Modeling Cognitive-Affective Processes with Appraisal and Reinforcement Learning
Jiayi Zhang, Joost Broekens, Jussi Jokinen

TL;DR
This paper introduces a computational model combining reinforcement learning and appraisal theory to simulate emotional responses based on cognitive evaluations, applicable across various tasks modeled as Markov decision processes.
Contribution
The novel integration of appraisal theory with reinforcement learning formalizes emotion modeling within a task-independent framework using temporal difference updates.
Findings
Successfully predicts human emotional responses in vignette studies
Demonstrates the model's applicability to any task represented as an MDP
Highlights the role of reward processing in affective experiences
Abstract
Computational models can advance affective science by shedding light onto the interplay between cognition and emotion from an information processing point of view.

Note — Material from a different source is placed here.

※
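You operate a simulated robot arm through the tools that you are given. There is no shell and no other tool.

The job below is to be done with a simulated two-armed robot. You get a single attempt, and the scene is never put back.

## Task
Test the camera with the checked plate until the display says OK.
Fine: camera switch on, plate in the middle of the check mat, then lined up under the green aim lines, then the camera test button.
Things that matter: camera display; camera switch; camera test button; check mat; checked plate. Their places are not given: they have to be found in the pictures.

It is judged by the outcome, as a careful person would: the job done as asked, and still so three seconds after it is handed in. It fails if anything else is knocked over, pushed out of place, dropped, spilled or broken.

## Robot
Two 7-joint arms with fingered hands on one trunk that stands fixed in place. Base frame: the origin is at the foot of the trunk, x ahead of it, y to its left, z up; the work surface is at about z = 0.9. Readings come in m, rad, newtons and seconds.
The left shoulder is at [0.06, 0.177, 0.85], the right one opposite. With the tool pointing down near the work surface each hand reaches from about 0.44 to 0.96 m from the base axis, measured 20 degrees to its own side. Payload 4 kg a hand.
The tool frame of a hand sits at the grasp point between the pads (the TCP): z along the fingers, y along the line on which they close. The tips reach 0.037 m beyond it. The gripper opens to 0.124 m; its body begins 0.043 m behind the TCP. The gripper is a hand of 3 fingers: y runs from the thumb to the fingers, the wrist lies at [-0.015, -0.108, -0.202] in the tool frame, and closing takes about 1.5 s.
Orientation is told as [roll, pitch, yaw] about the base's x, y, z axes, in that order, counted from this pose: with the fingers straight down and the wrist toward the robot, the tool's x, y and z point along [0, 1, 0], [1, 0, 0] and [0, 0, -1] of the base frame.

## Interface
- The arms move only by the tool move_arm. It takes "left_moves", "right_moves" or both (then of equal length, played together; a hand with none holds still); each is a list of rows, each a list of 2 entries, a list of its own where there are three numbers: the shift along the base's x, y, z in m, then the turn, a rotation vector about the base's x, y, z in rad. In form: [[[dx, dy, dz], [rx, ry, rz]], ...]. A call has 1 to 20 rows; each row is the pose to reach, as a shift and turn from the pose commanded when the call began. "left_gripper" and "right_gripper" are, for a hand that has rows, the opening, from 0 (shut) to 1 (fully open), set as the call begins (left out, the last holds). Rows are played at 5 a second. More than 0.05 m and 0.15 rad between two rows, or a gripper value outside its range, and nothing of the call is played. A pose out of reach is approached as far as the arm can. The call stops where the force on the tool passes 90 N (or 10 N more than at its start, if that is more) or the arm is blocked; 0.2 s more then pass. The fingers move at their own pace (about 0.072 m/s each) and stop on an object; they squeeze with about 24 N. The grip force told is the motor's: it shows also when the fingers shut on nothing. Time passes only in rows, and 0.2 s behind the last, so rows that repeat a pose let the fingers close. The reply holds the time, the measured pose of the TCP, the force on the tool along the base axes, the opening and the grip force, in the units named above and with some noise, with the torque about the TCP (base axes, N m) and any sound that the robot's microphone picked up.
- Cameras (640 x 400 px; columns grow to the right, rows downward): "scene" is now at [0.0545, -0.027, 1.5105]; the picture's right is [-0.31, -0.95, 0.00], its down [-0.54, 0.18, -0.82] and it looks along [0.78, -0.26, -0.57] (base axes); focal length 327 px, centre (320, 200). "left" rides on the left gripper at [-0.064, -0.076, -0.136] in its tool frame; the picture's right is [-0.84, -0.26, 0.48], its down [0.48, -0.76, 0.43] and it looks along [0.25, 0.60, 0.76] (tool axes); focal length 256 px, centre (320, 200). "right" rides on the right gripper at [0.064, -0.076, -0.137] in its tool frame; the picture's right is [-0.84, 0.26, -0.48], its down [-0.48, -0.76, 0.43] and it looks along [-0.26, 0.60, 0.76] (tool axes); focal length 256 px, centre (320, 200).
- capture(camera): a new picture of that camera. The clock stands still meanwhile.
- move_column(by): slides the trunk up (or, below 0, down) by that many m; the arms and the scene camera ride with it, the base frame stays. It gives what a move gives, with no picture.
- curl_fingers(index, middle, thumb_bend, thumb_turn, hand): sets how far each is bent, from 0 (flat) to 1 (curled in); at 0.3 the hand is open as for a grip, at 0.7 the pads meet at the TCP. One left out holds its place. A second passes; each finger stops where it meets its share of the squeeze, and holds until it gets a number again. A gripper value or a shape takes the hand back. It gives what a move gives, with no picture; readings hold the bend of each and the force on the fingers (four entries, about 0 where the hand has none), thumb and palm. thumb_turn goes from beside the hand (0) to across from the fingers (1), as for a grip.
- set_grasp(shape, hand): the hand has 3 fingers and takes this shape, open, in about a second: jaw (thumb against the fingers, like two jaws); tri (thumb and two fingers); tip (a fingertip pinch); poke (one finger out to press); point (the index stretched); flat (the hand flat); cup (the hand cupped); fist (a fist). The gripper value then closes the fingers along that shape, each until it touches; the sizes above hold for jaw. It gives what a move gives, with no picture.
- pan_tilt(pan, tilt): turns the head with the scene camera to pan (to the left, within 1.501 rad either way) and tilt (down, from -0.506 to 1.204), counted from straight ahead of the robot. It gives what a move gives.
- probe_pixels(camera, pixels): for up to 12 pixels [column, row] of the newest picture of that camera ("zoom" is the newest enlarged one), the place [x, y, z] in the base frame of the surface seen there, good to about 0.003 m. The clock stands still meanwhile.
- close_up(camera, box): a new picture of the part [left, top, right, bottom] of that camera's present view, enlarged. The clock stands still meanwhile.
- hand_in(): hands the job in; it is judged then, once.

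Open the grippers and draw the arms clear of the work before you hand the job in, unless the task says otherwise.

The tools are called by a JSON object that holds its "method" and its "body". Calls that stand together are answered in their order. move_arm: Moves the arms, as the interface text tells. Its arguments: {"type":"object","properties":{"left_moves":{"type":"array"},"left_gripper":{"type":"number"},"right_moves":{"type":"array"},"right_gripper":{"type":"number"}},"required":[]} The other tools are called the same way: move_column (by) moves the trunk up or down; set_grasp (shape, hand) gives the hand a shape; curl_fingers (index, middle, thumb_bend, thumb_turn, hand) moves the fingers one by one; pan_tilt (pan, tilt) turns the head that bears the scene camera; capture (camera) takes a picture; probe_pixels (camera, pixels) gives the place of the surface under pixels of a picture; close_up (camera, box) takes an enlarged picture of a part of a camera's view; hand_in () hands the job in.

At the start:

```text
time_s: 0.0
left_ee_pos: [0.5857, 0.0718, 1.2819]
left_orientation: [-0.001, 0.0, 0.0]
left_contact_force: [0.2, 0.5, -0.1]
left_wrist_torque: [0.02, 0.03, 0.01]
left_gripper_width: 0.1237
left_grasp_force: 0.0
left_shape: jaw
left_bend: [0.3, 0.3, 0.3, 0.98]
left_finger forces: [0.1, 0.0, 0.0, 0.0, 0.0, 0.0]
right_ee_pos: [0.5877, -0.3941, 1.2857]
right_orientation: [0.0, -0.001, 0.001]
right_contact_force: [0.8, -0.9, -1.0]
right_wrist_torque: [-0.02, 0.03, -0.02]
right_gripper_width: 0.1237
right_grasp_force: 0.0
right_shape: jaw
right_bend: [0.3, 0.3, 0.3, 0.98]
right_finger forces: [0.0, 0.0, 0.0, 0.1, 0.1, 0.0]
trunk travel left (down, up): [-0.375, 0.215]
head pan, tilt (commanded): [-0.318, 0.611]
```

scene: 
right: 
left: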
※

We propose a computational model of emotion that integrates reinforcement learning (RL) and appraisal theory, establishing a formal relationship between reward processing, goal-directed task learning, cognitive appraisal and emotional experiences. The model achieves this by formalizing evaluative checks from the component process model (CPM) in terms of temporal difference learning updates. We formalized novelty, goal relevance, goal conduciveness, and power. The formalization is task independent and can be applied to any task that can be represented as a Markov decision problem (MDP) and solved using RL. We investigated to what extent CPM-RL enables simulation of emotional responses cased by interactive task events. We…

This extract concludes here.